[Exercise directions]: Work through the data line by line, gathering every line that has the word "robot".

# start of Given information

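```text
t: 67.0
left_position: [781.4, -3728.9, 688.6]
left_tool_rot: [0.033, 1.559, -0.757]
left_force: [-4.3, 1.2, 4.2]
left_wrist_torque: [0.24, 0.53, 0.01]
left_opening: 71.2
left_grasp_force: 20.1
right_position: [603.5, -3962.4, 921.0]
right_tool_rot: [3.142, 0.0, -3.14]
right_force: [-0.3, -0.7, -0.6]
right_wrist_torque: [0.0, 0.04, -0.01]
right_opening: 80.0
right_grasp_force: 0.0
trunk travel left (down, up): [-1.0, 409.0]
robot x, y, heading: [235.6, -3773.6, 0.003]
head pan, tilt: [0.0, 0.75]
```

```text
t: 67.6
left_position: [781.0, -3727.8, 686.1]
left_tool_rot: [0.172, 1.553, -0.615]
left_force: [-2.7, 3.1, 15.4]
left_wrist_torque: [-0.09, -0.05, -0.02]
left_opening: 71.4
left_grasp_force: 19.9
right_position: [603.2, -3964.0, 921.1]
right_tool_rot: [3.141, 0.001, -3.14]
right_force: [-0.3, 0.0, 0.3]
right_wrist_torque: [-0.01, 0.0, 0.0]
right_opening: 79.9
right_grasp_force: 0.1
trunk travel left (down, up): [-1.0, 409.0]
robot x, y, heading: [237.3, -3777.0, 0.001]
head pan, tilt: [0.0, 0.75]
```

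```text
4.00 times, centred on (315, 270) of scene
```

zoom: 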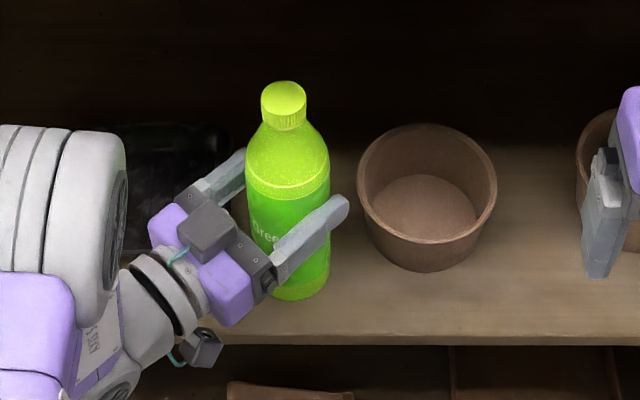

# end of Given information

[The reply]:
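robot x, y, heading: [235.6, -3773.6, 0.003]
robot x, y, heading: [237.3, -3777.0, 0.001]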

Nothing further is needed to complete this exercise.